AVAILABLE DATA:
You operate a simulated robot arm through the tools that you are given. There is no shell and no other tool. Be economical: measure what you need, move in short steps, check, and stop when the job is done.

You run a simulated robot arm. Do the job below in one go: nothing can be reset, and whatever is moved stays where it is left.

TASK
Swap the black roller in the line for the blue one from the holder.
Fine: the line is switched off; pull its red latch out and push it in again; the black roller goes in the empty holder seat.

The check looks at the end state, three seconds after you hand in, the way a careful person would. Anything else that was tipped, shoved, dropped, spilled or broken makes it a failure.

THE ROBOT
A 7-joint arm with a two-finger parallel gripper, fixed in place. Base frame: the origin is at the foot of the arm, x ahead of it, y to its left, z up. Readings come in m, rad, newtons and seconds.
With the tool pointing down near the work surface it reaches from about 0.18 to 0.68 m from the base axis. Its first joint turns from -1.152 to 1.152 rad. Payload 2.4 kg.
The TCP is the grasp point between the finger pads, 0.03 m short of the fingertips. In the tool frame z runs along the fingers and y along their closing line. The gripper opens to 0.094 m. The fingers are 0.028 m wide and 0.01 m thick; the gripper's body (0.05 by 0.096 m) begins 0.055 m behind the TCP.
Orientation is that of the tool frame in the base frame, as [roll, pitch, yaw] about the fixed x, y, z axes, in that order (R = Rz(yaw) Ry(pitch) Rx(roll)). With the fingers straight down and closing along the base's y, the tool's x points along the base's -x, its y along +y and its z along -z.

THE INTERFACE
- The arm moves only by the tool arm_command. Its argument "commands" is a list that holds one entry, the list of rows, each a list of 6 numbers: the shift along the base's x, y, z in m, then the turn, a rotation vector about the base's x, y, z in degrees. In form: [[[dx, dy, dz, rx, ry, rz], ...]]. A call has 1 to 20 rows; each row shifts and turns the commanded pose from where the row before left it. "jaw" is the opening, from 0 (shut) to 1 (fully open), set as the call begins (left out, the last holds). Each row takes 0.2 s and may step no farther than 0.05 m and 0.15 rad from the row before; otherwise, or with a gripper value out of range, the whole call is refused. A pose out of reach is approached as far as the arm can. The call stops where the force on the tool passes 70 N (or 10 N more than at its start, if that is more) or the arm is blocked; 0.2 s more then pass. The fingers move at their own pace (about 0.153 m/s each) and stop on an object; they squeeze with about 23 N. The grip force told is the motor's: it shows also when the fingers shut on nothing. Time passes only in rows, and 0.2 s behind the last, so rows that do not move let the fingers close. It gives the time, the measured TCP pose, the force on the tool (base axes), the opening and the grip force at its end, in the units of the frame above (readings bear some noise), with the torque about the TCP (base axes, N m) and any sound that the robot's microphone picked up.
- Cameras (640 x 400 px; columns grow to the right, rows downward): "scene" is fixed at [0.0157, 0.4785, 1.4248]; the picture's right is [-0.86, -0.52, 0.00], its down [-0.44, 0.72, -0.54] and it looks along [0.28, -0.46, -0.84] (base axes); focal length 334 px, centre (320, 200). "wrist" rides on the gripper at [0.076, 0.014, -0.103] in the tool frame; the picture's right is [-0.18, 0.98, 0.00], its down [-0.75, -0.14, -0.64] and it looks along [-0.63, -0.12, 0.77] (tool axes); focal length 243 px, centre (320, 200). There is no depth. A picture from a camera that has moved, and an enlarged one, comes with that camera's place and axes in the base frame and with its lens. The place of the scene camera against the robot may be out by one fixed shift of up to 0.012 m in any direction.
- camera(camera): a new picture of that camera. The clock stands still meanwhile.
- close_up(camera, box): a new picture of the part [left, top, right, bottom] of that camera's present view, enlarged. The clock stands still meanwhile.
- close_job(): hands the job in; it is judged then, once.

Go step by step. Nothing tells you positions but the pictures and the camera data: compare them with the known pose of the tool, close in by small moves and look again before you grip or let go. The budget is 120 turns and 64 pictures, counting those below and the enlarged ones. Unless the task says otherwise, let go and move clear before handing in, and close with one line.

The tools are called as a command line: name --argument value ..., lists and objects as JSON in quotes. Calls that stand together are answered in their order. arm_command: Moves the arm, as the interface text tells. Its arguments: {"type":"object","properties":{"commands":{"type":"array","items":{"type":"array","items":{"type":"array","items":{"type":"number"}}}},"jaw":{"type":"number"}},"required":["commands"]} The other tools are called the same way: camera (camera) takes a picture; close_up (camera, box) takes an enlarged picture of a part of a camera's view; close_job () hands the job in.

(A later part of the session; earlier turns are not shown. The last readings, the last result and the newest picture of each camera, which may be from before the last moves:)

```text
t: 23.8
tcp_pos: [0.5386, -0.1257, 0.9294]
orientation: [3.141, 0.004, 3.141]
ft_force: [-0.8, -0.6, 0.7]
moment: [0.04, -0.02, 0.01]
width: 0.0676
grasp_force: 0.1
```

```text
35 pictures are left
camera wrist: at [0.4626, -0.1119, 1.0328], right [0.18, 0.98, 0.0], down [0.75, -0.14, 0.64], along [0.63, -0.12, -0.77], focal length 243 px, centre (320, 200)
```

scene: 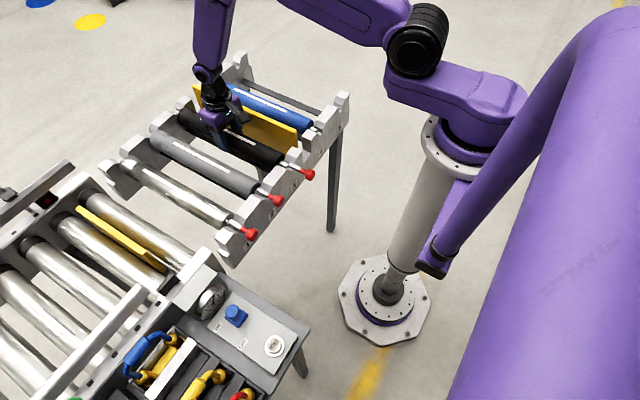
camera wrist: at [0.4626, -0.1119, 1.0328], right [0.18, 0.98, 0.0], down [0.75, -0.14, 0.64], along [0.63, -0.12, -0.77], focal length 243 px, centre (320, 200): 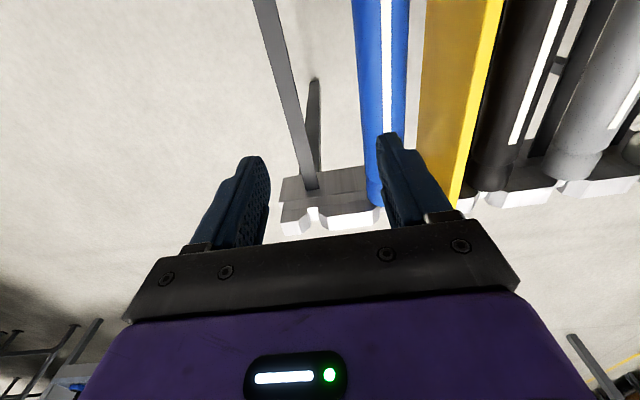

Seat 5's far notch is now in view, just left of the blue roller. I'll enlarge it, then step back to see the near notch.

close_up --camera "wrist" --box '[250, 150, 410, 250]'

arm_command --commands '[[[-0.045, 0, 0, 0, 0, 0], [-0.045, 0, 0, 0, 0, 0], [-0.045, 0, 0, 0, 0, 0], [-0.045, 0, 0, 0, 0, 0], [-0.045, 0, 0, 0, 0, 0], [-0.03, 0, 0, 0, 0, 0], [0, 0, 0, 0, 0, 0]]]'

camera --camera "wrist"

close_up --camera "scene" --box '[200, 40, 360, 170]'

WHAT IS REQUIRED:
Using the data above, print every line exactly, omitting pictures.

EXERCISE RESULT:
You operate a simulated robot arm through the tools that you are given. There is no shell and no other tool. Be economical: measure what you need, move in short steps, check, and stop when the job is done.

You run a simulated robot arm. Do the job below in one go: nothing can be reset, and whatever is moved stays where it is left.

TASK
Swap the black roller in the line for the blue one from the holder.
Fine: the line is switched off; pull its red latch out and push it in again; the black roller goes in the empty holder seat.

The check looks at the end state, three seconds after you hand in, the way a careful person would. Anything else that was tipped, shoved, dropped, spilled or broken makes it a failure.

THE ROBOT
A 7-joint arm with a two-finger parallel gripper, fixed in place. Base frame: the origin is at the foot of the arm, x ahead of it, y to its left, z up. Readings come in m, rad, newtons and seconds.
With the tool pointing down near the work surface it reaches from about 0.18 to 0.68 m from the base axis. Its first joint turns from -1.152 to 1.152 rad. Payload 2.4 kg.
The TCP is the grasp point between the finger pads, 0.03 m short of the fingertips. In the tool frame z runs along the fingers and y along their closing line. The gripper opens to 0.094 m. The fingers are 0.028 m wide and 0.01 m thick; the gripper's body (0.05 by 0.096 m) begins 0.055 m behind the TCP.
Orientation is that of the tool frame in the base frame, as [roll, pitch, yaw] about the fixed x, y, z axes, in that order (R = Rz(yaw) Ry(pitch) Rx(roll)). With the fingers straight down and closing along the base's y, the tool's x points along the base's -x, its y along +y and its z along -z.

THE INTERFACE
- The arm moves only by the tool arm_command. Its argument "commands" is a list that holds one entry, the list of rows, each a list of 6 numbers: the shift along the base's x, y, z in m, then the turn, a rotation vector about the base's x, y, z in degrees. In form: [[[dx, dy, dz, rx, ry, rz], ...]]. A call has 1 to 20 rows; each row shifts and turns the commanded pose from where the row before left it. "jaw" is the opening, from 0 (shut) to 1 (fully open), set as the call begins (left out, the last holds). Each row takes 0.2 s and may step no farther than 0.05 m and 0.15 rad from the row before; otherwise, or with a gripper value out of range, the whole call is refused. A pose out of reach is approached as far as the arm can. The call stops where the force on the tool passes 70 N (or 10 N more than at its start, if that is more) or the arm is blocked; 0.2 s more then pass. The fingers move at their own pace (about 0.153 m/s each) and stop on an object; they squeeze with about 23 N. The grip force told is the motor's: it shows also when the fingers shut on nothing. Time passes only in rows, and 0.2 s behind the last, so rows that do not move let the fingers close. It gives the time, the measured TCP pose, the force on the tool (base axes), the opening and the grip force at its end, in the units of the frame above (readings bear some noise), with the torque about the TCP (base axes, N m) and any sound that the robot's microphone picked up.
- Cameras (640 x 400 px; columns grow to the right, rows downward): "scene" is fixed at [0.0157, 0.4785, 1.4248]; the picture's right is [-0.86, -0.52, 0.00], its down [-0.44, 0.72, -0.54] and it looks along [0.28, -0.46, -0.84] (base axes); focal length 334 px, centre (320, 200). "wrist" rides on the gripper at [0.076, 0.014, -0.103] in the tool frame; the picture's right is [-0.18, 0.98, 0.00], its down [-0.75, -0.14, -0.64] and it looks along [-0.63, -0.12, 0.77] (tool axes); focal length 243 px, centre (320, 200). There is no depth. A picture from a camera that has moved, and an enlarged one, comes with that camera's place and axes in the base frame and with its lens. The place of the scene camera against the robot may be out by one fixed shift of up to 0.012 m in any direction.
- camera(camera): a new picture of that camera. The clock stands still meanwhile.
- close_up(camera, box): a new picture of the part [left, top, right, bottom] of that camera's present view, enlarged. The clock stands still meanwhile.
- close_job(): hands the job in; it is judged then, once.

Go step by step. Nothing tells you positions but the pictures and the camera data: compare them with the known pose of the tool, close in by small moves and look again before you grip or let go. The budget is 120 turns and 64 pictures, counting those below and the enlarged ones. Unless the task says otherwise, let go and move clear before handing in, and close with one line.

The tools are called as a command line: name --argument value ..., lists and objects as JSON in quotes. Calls that stand together are answered in their order. arm_command: Moves the arm, as the interface text tells. Its arguments: {"type":"object","properties":{"commands":{"type":"array","items":{"type":"array","items":{"type":"array","items":{"type":"number"}}}},"jaw":{"type":"number"}},"required":["commands"]} The other tools are called the same way: camera (camera) takes a picture; close_up (camera, box) takes an enlarged picture of a part of a camera's view; close_job () hands the job in.

(A later part of the session; earlier turns are not shown. The last readings, the last result and the newest picture of each camera, which may be from before the last moves:)

```text
t: 23.8
tcp_pos: [0.5386, -0.1257, 0.9294]
orientation: [3.141, 0.004, 3.141]
ft_force: [-0.8, -0.6, 0.7]
moment: [0.04, -0.02, 0.01]
width: 0.0676
grasp_force: 0.1
```

```text
35 pictures are left
camera wrist: at [0.4626, -0.1119, 1.0328], right [0.18, 0.98, 0.0], down [0.75, -0.14, 0.64], along [0.63, -0.12, -0.77], focal length 243 px, centre (320, 200)
```

scene: 
camera wrist: at [0.4626, -0.1119, 1.0328], right [0.18, 0.98, 0.0], down [0.75, -0.14, 0.64], along [0.63, -0.12, -0.77], focal length 243 px, centre (320, 200): 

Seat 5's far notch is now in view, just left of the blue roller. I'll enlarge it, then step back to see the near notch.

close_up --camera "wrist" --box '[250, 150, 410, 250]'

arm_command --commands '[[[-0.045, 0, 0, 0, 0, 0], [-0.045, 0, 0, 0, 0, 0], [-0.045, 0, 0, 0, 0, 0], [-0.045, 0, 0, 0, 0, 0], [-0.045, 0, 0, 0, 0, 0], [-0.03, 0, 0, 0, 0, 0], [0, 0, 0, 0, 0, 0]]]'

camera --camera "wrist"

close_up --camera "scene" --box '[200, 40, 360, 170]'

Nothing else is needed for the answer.